Poi vediamo che è come un cerchio che si chiude: le dee ritornano dee e gli umani tornano a essere dei miserabili. Alla fine ci sono le 3 ragazze in rosso che si potrebbe dire che è rosso come il sangue, la morte ma io ci ho visto una rinascita degli umani che ritornano.

“Si perché in effetti le 3 donne che arrivano camminando molto lentamente sono delle intermediarie tra le dee che ritornano nel loro mondo ma gli umani, come li vediamo ala fine, non sono come li vediamo all’inizio dove il suono dà energia ma è il caos, lo tsunami, il disastro e quindi lo spazio come il tempo che passa, le 3 donne che passano, i 4 uomini, la bagarre che suona e lì ognuno è al suo posto: le dee restano dee, gli umani restano umani con la loro miseria e disperazione, con la violenza, la guerra e poiché in fin dei conti si resta sempre degli umani".

I danzatori sono speso in multipli di 2 o di 3. C’è un motivo per questo?

“No credo che sia veramente un’ispirazione del coreografo di costruire questi momenti, è veramente solo una composizione coreografica".

L’anno scorso ho avuto l’occasione di intervistare dei giovani coreografi di origine araba e medio orientale; c’è un progetto internazionale per i giovani coreografi dei paesi mediterranei e arabi. Un coreografo marocchino che mi ha detto che ci sono molti giovani che si organizzano e fanno molte cose nuove ma che i governi e le istituzioni non hanno soldi per aiutarli.

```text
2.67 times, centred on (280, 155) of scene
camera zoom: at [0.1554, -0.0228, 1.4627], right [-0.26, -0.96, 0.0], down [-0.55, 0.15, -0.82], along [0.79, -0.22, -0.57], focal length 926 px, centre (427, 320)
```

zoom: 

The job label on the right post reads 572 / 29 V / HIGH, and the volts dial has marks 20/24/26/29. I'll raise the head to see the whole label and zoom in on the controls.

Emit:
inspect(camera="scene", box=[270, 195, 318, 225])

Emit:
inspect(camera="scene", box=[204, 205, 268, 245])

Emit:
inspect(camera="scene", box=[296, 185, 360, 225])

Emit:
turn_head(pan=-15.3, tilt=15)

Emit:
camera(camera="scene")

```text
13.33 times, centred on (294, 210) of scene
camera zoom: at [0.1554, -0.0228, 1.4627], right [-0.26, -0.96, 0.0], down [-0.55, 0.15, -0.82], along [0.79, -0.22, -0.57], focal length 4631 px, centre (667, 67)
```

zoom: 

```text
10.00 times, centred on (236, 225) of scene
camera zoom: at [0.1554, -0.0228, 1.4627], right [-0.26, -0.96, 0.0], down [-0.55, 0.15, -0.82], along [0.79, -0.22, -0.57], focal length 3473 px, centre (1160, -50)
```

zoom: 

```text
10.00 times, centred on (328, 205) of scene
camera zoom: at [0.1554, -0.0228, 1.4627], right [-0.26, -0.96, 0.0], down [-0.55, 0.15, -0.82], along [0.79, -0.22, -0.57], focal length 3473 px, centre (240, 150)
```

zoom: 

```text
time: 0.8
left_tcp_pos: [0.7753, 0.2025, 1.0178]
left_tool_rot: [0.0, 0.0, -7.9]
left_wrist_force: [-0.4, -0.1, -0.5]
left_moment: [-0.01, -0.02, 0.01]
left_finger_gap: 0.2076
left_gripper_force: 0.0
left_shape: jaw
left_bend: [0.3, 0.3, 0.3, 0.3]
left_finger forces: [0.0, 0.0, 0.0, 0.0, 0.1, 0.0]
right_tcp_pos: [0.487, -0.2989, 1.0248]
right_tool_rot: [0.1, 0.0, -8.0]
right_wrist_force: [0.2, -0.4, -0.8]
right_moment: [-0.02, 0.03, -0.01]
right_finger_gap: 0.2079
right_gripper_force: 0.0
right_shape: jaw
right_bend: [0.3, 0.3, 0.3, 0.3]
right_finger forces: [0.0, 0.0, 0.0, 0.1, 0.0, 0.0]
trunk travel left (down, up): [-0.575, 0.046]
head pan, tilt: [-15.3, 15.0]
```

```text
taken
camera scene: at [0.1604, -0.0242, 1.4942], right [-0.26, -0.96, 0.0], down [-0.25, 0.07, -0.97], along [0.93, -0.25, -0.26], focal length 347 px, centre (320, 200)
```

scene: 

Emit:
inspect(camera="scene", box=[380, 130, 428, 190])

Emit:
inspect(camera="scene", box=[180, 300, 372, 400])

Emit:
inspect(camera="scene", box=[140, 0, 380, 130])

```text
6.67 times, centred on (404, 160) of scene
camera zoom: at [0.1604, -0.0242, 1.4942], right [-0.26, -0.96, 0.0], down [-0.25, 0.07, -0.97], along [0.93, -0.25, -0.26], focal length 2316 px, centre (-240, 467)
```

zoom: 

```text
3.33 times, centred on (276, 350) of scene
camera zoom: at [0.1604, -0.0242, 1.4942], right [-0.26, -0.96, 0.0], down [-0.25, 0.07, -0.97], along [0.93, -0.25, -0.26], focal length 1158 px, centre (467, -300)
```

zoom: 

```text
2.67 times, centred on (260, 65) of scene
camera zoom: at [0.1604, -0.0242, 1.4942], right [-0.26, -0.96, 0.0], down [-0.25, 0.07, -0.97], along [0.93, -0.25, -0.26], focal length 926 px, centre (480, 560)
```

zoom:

Molti di questi ragazzi vivono in America, in Belgio ecc. In Europa si parla molto di immigrazione: secondo lei c’è la possibilità che il Nord Europa, ma anche l’Italia, riescano ad aiutare questi giovani, sia qui che da loro, tramite dei progetti con questi Paesi e una relazione culturale con questi ragazzi?

“Penso che ognuno fa quello che vuole ma io nella mia programmazione a novembre ho fatto una creazione con un coreografo di origine algerina su Mozart,nel 2020 invito un coreografo dal Sud Africa. Penso che sia molto importante questa dimensione politica ma trovo che se non si fa questo ora, il mondo finirà male perché il meticciato è sempre stato la forza e la ricchezza dell’umanità".